As he continued to berate the mother of the two girls, ages 9 and 11, the man fled the house and found a policeman on a nearby corner. Together they returned to the home on N. 5th Street between W. Clarke and W. Wright Streets.
Almost immediately, Officer Luedtke began to struggle with the uncle and the fight got pushed out the back door. They had gone down two steps when the man put a revolver against Officer Luedtke’s abdomen and pulled the trigger twice. Officer Luedtke fell and the killer leaned over and fired one more shot into the motionless policeman in view of the mother and girls. A neighbor, hearing the commotion, rushed over and began fighting with the uncle and managed to disarm him. The uncle fled and was captured the following day.
Upon being arrested, he pleaded he had been drunk and did not know he had shot Officer Luedtke. A jury, however, needed only five minutes to find him guilty of first-degree murder and sentenced to life in prison.
Officer Luedtke had served with the Milwaukee Police Department for three years. He was survived by his wife and four-year-old daughter.

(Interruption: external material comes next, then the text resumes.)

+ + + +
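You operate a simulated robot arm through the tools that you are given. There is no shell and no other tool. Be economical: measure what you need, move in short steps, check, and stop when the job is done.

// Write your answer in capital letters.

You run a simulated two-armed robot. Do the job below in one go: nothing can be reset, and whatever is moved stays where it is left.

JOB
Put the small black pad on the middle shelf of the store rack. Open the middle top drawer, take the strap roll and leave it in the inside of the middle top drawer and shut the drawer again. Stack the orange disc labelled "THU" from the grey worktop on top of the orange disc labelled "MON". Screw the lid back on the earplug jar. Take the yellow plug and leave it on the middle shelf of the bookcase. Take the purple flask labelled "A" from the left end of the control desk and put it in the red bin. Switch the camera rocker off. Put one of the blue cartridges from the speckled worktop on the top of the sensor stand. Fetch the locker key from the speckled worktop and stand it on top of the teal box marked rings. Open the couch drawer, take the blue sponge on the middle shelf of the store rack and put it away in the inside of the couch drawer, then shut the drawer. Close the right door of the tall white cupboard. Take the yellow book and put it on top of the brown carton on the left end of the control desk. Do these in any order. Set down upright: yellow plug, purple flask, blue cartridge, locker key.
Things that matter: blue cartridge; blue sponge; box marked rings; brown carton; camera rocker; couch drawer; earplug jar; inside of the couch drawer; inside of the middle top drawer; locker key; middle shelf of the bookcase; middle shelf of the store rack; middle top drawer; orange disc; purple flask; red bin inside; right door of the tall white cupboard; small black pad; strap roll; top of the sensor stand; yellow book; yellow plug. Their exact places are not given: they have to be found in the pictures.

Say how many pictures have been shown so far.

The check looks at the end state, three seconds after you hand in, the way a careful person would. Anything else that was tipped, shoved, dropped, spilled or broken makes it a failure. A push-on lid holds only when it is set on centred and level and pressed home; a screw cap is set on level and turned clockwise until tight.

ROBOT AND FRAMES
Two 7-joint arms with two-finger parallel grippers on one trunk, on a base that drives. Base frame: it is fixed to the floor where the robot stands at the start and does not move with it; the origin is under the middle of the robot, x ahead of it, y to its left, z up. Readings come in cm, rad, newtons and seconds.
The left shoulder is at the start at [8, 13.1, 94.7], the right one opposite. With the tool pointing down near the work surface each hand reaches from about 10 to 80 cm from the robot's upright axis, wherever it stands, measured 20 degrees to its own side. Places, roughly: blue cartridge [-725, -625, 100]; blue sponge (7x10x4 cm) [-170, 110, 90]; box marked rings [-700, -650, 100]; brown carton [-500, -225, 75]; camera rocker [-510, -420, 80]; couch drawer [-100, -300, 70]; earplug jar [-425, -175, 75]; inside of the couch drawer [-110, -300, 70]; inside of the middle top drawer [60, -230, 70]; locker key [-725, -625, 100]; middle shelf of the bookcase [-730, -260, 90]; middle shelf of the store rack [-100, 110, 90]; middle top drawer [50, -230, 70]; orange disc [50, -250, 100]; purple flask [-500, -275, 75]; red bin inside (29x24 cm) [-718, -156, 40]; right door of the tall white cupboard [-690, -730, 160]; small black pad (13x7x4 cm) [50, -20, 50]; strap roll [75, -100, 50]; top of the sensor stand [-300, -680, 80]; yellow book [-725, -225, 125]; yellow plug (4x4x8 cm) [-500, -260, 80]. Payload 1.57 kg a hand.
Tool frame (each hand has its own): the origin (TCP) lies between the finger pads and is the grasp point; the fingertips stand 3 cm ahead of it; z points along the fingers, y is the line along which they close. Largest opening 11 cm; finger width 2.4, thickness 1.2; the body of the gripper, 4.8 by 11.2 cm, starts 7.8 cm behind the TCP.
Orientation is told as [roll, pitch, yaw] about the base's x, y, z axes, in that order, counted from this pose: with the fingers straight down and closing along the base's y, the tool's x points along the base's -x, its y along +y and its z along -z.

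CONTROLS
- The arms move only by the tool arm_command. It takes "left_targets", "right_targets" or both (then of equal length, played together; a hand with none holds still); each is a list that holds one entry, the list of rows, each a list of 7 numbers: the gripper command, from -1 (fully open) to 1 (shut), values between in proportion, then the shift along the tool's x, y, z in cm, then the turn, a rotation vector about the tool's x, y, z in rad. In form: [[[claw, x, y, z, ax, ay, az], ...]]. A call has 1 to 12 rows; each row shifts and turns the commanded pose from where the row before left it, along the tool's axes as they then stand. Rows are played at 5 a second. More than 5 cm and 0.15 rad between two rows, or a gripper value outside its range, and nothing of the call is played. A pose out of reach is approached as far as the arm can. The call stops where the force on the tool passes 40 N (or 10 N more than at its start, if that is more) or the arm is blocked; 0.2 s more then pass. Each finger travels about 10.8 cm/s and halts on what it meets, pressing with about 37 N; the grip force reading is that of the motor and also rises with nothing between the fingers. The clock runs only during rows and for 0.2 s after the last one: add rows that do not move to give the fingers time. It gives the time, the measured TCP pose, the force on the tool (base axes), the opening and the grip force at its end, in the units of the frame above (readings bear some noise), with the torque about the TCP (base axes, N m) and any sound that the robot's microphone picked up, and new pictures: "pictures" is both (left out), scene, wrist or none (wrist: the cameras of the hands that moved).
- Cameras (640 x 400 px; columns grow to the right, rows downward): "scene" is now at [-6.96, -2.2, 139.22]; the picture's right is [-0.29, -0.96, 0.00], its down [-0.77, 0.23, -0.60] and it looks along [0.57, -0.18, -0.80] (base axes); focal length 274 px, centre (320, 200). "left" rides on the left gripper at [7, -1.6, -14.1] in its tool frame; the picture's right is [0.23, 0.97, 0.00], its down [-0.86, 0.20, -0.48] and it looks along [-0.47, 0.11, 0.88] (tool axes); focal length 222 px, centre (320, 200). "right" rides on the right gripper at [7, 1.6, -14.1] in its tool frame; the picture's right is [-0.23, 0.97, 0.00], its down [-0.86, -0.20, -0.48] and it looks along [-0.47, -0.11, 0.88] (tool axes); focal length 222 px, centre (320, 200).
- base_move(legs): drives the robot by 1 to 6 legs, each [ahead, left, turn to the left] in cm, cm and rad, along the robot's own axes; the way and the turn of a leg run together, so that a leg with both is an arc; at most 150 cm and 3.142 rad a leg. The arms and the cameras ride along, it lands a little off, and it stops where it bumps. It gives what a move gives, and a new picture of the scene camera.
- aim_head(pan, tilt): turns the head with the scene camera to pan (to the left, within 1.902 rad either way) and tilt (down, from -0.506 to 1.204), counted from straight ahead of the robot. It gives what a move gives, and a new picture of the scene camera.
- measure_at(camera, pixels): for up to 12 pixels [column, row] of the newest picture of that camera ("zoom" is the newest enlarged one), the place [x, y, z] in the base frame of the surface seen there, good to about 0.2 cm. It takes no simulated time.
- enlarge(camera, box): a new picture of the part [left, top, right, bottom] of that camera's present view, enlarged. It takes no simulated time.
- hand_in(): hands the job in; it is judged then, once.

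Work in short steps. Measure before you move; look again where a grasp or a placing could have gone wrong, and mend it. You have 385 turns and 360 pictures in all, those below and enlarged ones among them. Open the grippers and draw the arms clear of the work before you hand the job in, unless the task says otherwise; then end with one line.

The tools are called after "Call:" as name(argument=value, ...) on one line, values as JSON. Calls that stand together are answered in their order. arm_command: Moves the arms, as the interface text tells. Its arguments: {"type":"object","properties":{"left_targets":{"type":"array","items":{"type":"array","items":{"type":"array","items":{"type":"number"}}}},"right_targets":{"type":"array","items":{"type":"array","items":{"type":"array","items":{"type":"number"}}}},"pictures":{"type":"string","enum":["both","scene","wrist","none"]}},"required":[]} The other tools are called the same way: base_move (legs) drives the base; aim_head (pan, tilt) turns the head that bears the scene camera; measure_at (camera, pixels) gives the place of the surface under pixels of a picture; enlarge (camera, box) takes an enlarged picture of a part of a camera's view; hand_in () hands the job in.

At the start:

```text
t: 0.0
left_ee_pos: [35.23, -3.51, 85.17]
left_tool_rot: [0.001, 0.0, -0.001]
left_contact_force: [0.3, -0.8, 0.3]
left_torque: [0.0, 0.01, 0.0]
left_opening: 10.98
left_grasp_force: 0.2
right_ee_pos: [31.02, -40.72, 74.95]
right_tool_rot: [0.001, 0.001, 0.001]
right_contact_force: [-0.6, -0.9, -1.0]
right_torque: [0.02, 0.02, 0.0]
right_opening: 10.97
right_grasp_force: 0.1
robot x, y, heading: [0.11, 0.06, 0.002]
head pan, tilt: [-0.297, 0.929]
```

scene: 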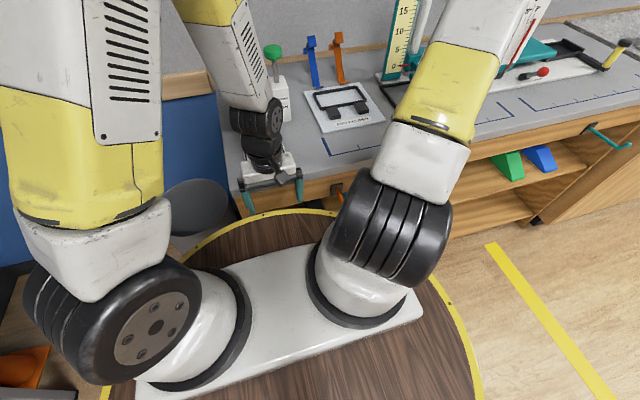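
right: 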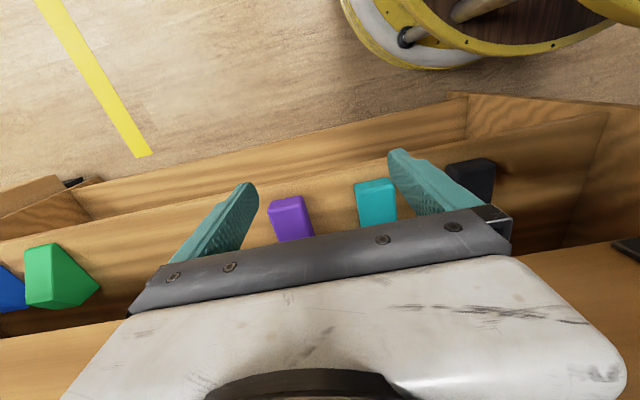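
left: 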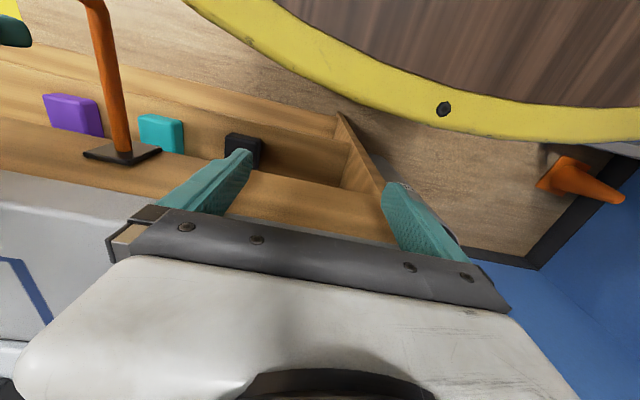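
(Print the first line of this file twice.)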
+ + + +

Motorcycle Patrolman William Kaemmerling died on January 28, 1922, of his injuries after being involved in a crash on his motorcycle two days earlier. Patrolman Kaemmerling suffered a fractured skull and broken neck when his motorcycle collided with one being driven by a postal messenger.
The accident occurred on Grand Avenue, now known as Wisconsin Avenue, between N. 13th and N. 14th Streets around 11:30. Kaemmerling was driving west and the postal messenger was driving east, when one of them pulled out to pass a car.
Patrolman Kaemmerling was thrown to the street and lost consciousness. The other driver was not injured.
Patrolman Kaemmerling was 27-years-old and had been with the Milwaukee Police Department for five years. He died on the three-year anniversary of being on the motorcycle. Patrolman Kaemmerling was married with two children.